CP Ships: Traffic boom, linesÆ practices exacerbate port congestion
CP Ships has warned investors and industry analysts that container shipping will have to live with port congestion for years to come, and that fast-growing container volumes, underinvestment in infrastructures, and pressures on carriers to operate services without scheduled buffer times have all increased the risk of port delays.
“I think it’s probably going to be here in the next five years,” Ray Miles, chairman of CP Ships, told an investors meeting in New York May 12, referring to port congestion.
Jeremy Lee, vice president of investor relations and public affairs at CP Ships, told the investors meeting that more widespread port and intermodal congestion in container shipping is the result of:
* Four years of sustained growth in container traffic.
* Ocean carriers reducing the “buffer” in their shipping schedules to lower costs and raise asset utilization.
* Underinvestment by ports in sufficient additional capacity to keep pace with demand, particularly in North America and Europe, as well as poor port productivity and “inflexible work practices.”
* Underinvestment in rail infrastructure.
* The departure of port truck drivers caused by adverse pressures on their rates and costs.
Port congestion has spread across the United States, Europe, Latin America and India, Lee noted.
“Ocean carriers have since 2001 tightened the buffers in the ship schedules,” he told the New York meeting. But strong volumes have increased over the same period, making the schedules more vulnerable to delays.
“If anything goes wrong with the ship schedules, whether it’s bad weather… a labor strike — there’s been several one-day strikes in Europe in the first quarter — it’s very difficult to catch up the schedules,” he explained. “Therefore you get a bunching of ships coming into port.”
Some carriers and shippers are diverting transpacific shipments to the East or Gulf coasts to avoid getting caught in port congestion in Los Angeles, but CP Ships said such measures cannot solve the problem on their own. Nor can 6,000-TEU or larger ships now common in the transpacific trade be diverted to the Panama Canal all-water route.
North American ports “are going to have to improve their productivity,” Lee warned.
He also cited the decision by Wal-Mart to set up a distribution center in the southern United States and route imports via the U.S. Gulf.
But there is also a need for more investment in port and rail capacity. “The cost is phenomenal — it’s billions of dollars in terms of building that infrastructure,” Miles said. Both the public authorities and the private sector face this question, he added.
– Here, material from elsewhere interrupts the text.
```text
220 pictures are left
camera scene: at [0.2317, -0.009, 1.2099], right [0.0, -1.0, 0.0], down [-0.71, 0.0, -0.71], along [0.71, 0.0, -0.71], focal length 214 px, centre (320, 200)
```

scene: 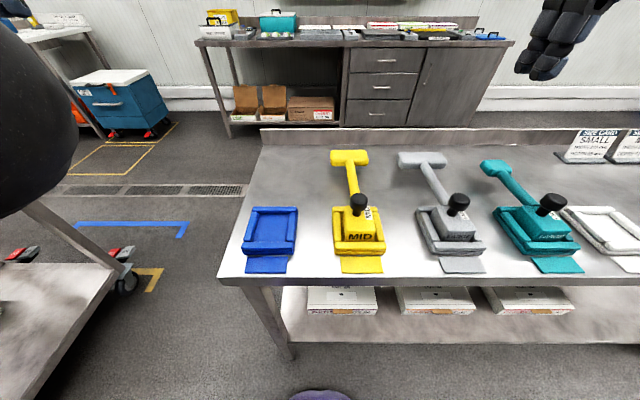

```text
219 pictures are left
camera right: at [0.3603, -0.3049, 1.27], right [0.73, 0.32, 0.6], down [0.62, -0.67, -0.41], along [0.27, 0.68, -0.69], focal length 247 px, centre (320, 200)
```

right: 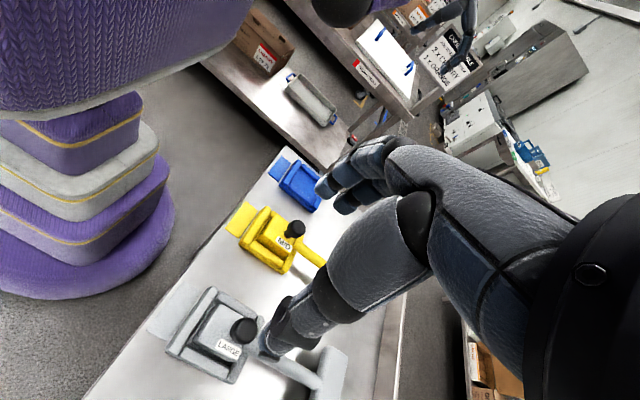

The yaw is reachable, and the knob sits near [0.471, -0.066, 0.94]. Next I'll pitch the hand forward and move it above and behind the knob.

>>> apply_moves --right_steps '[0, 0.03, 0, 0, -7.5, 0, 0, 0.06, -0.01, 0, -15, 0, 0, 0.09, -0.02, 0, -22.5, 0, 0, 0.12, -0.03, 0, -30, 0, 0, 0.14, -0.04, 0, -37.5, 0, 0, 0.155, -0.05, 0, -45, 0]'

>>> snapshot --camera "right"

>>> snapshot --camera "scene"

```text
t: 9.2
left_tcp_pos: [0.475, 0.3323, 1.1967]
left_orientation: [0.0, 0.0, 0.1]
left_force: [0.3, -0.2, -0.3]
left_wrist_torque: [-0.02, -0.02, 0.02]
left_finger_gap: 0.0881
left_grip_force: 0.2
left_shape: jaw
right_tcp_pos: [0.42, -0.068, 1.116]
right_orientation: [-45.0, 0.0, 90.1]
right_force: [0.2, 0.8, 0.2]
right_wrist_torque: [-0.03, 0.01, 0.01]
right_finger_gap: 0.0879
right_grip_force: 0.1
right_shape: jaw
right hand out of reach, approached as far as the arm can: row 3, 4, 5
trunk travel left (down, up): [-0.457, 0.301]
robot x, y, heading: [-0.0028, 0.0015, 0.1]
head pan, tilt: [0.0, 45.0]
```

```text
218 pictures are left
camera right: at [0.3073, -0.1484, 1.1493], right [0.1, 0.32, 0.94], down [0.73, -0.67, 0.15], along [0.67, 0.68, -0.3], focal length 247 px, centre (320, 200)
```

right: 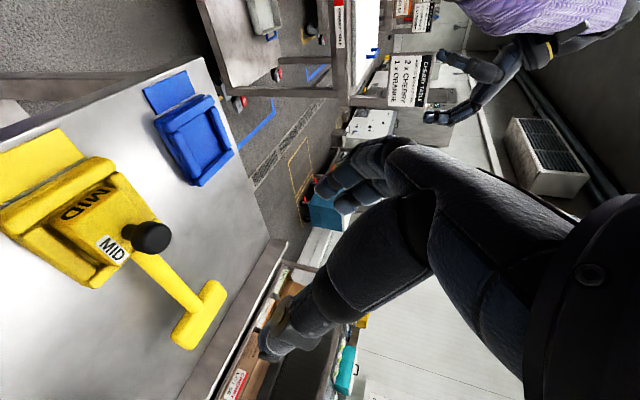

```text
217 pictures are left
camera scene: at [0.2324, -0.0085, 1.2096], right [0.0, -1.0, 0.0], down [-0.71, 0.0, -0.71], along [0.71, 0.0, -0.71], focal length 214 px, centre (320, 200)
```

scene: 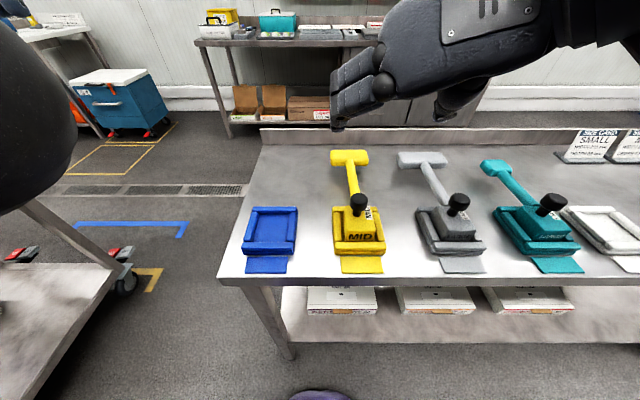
Miles believes that port congestion “might knock 2 or 3 percent off the global increase in supply” of container shipping capacity. “In a way — it’s an unusual thing to argue — congestion could be good for the (carrier) industry, but that’s not how our customers think about that,” Miles said.
Port congestion is leading to “higher costs and slower transit times,” Lee said. He sees a potential radical knock-on effect from less reliable supply chains for shippers.
“There is just a possibility that, if the supply chain really gets interrupted and slowed down, companies that outsourced their production from the U.S., Europe, Mexico to China may rethink their sourcing strategies,” Lee suggested.